##### Page text #####
He taunted them in “DMSR.” He fingers them in the Time’s “The Walk.” He even, uh, fingers himself while getting caught by them in New York. But make no mistake, no hip-hop pioneer got love for jake.

9. “I used to sell mixtapes, but now I’m an MC.”

Prince is hands down thee most bootlegged artist in the modern rock era, with over three hundred unreleased songs, rehearsals, and concerts being traded like rare baseball cards. The most famous of these taboo recordings was a lil side project that was part “party music” to be used for a pal’s birthday party (the pal being Sheila E.) and part response to purists who accused him of forgetting where he came from (which is weird, ’cause I don’t think ghetto streets when I think of the Twin Cities). But anyhoo, before its five-years-too-late official release in ’94 (contractual obligations), the myth of The Black Album spawned an insatiable appetite for Prince fans to obtain even more unavailable material as it came down the pike. He, of course, despises the thought of millions he coulda made, but all it did was reaffirm and solidify his genius. (And since we’re on the subject, let’s segue into #8.)

8. “Tryin to rap up, but you can’t get down.

You don’t even know your English, your verb, or nouns.

You’re just a sucker MC, you sad-face clown.”

Of course, hating on other MCs is a natural thing in hip-hop. It’s just head-scratching that his disdain for rap prompted a response that was rapped, which also marked the first time he flirts with making bad rap songs. Which was a shame considering (as said before), he was more “hip-hop” not even knowing he was hip-hop.

“Dead On It” is his only misstep of the legendary underground classic The Black Album.
##### Information shown #####
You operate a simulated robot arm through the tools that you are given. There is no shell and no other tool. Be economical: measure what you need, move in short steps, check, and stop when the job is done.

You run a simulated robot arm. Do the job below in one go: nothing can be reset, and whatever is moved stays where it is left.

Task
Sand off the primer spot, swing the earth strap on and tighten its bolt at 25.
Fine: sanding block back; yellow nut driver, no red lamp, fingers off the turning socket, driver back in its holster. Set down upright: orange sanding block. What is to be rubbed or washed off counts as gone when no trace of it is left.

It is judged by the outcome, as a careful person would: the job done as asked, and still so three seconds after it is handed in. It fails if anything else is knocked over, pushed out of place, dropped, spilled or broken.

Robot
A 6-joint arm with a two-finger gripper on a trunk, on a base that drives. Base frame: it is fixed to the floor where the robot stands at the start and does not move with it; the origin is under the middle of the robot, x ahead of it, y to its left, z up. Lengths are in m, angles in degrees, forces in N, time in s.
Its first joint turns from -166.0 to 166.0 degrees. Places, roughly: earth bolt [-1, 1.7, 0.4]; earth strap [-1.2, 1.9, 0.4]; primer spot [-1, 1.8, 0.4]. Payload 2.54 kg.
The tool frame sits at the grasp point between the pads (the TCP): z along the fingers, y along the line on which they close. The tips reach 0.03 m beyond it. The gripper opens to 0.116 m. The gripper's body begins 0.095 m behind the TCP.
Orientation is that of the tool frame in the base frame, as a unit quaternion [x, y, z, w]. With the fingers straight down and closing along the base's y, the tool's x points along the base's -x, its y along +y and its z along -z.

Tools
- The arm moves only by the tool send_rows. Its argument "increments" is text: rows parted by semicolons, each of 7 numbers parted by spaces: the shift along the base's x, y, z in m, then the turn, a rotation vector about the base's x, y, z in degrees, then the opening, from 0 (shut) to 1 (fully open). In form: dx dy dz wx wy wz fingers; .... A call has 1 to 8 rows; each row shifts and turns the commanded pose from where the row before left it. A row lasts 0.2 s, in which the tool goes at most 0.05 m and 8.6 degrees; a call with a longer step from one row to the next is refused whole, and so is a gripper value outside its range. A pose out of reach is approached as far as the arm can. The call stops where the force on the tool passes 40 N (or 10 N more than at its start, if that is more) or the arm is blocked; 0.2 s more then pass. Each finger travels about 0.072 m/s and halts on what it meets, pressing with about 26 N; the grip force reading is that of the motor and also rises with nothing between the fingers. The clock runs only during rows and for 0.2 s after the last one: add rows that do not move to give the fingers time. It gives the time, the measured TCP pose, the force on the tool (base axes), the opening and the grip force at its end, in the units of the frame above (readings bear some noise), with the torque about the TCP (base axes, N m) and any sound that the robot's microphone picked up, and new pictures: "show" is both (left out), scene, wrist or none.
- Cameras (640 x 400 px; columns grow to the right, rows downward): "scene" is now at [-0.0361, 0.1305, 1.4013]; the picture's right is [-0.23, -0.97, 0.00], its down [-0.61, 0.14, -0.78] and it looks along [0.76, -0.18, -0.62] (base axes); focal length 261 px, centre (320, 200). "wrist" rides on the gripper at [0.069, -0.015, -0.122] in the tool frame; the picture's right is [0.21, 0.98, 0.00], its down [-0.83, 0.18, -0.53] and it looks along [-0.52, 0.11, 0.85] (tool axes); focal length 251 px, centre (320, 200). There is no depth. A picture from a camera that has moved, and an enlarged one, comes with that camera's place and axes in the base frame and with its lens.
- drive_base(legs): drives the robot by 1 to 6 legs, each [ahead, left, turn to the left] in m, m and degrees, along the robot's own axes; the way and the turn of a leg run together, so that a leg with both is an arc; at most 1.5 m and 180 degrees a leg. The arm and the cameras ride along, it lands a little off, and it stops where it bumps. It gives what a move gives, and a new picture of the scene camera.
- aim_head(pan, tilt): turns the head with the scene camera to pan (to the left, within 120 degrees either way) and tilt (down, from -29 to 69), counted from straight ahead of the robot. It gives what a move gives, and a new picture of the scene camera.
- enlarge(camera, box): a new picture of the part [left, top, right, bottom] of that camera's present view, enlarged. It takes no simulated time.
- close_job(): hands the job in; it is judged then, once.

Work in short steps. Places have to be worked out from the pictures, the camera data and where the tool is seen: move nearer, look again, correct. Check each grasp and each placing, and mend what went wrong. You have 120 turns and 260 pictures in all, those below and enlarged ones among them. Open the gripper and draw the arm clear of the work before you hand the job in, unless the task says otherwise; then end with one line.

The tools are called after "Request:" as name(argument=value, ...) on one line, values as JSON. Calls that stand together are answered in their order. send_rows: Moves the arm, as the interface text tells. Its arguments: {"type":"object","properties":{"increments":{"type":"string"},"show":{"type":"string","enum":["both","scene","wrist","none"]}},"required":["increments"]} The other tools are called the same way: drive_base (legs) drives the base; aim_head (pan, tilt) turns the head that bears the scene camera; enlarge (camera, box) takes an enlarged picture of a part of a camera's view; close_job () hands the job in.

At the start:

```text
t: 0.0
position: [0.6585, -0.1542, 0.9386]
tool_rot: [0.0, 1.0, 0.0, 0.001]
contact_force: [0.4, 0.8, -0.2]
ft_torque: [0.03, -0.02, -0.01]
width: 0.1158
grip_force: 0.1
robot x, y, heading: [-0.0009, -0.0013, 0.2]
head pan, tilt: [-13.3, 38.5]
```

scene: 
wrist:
#####
What needs to be done: I need the page text continued from the place where it stops.

Task response:
7. “And fuck Tommy Boy, ’cause them niggas just suck.”

As long as Prince was living and fulfilling his potential, there seemed to be no beef with Warner Bros. He demanded no outside producers, and they let him. He demanded a production development deal, and they let him. He demanded to make a movie, and they let him. He went far left and they let him. He made a bummer of a second film, and they let him. He made whatever music he wanted to, and they let him. He posed nude on his album cover, and they let him. He took a single to another label, and they let him. And when he couldn’t take it no more, his last words on his last album for them were “Fuck You!”

6. “We invented the remix.”

The whole idea of reinventing yourself and your song really starts with him. I was cool with “Little Red Corvette,” but if you’d told me, “I just heard that on the radio, and it’s Prince’s funkiest jam,” I woulda looked at you like you were crazy. But sure enough, Prince turned his rockiest song into a eight-minute funk workout as if we never heard the original. Before him, “remixes” were just edits, cuts, and pasting. With him, you now have the chance to make your jam appeal to a broader (and sometimes Blacker) demographic.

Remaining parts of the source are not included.